» **Request**:
Your task is to return, exactly, the run of lines starting at the line holding "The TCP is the" and ending at the line holding "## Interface", both ends included and no other lines.

» **Dataset extract**:
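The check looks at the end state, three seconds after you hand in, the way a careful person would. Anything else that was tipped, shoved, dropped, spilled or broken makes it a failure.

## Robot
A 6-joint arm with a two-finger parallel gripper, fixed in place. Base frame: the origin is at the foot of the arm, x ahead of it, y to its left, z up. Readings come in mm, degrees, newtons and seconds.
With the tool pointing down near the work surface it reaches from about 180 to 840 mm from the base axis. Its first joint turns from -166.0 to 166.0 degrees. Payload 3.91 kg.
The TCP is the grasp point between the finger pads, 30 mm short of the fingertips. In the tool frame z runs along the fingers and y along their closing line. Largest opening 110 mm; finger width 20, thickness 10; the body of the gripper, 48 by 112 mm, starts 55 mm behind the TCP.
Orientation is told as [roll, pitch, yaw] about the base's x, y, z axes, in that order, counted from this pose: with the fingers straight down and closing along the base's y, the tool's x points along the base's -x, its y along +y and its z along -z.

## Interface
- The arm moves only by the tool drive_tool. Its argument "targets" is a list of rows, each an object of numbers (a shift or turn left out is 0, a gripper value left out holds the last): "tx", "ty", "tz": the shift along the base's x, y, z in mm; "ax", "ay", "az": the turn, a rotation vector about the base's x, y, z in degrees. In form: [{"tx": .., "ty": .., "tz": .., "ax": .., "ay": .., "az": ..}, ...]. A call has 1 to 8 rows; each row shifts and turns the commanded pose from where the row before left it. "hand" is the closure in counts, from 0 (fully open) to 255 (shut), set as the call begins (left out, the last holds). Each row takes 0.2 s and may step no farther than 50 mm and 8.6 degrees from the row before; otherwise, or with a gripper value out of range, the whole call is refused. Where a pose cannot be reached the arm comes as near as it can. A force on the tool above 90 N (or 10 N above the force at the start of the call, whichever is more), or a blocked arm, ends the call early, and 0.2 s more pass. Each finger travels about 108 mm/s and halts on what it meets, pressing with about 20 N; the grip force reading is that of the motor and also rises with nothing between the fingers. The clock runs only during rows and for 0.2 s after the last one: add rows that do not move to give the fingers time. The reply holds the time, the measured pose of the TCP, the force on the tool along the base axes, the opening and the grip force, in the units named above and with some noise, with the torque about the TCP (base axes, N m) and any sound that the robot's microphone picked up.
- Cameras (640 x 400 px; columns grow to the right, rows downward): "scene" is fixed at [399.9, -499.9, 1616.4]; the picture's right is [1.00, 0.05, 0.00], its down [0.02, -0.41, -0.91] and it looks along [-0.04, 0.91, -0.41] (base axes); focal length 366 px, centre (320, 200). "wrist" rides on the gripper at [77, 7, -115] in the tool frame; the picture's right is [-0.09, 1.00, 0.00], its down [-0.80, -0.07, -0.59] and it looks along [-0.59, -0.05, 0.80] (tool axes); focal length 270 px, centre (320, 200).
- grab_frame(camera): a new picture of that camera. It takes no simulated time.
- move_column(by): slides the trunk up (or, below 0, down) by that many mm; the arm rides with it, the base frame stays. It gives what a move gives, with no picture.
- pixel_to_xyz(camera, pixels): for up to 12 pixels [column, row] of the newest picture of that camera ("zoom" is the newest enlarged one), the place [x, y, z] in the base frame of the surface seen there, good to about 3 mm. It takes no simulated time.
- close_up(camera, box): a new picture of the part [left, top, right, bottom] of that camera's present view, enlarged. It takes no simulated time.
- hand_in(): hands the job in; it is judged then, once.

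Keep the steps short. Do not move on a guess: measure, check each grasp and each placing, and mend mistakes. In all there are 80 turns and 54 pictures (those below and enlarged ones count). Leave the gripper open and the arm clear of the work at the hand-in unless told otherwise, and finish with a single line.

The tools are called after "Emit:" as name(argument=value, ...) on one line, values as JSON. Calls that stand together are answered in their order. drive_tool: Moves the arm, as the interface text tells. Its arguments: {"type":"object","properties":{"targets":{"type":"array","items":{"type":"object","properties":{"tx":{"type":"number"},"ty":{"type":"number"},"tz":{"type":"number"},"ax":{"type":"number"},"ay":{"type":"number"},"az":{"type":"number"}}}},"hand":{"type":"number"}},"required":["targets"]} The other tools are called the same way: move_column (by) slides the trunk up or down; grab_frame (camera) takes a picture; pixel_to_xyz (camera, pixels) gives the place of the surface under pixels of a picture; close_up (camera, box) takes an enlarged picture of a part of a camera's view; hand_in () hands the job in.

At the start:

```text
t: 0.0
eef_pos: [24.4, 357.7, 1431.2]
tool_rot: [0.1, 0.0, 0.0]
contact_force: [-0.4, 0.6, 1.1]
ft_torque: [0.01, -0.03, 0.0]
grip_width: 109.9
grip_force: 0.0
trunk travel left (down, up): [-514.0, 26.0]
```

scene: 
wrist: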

» **Expected answer**:
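The TCP is the grasp point between the finger pads, 30 mm short of the fingertips. In the tool frame z runs along the fingers and y along their closing line. Largest opening 110 mm; finger width 20, thickness 10; the body of the gripper, 48 by 112 mm, starts 55 mm behind the TCP.
Orientation is told as [roll, pitch, yaw] about the base's x, y, z axes, in that order, counted from this pose: with the fingers straight down and closing along the base's y, the tool's x points along the base's -x, its y along +y and its z along -z.

## Interface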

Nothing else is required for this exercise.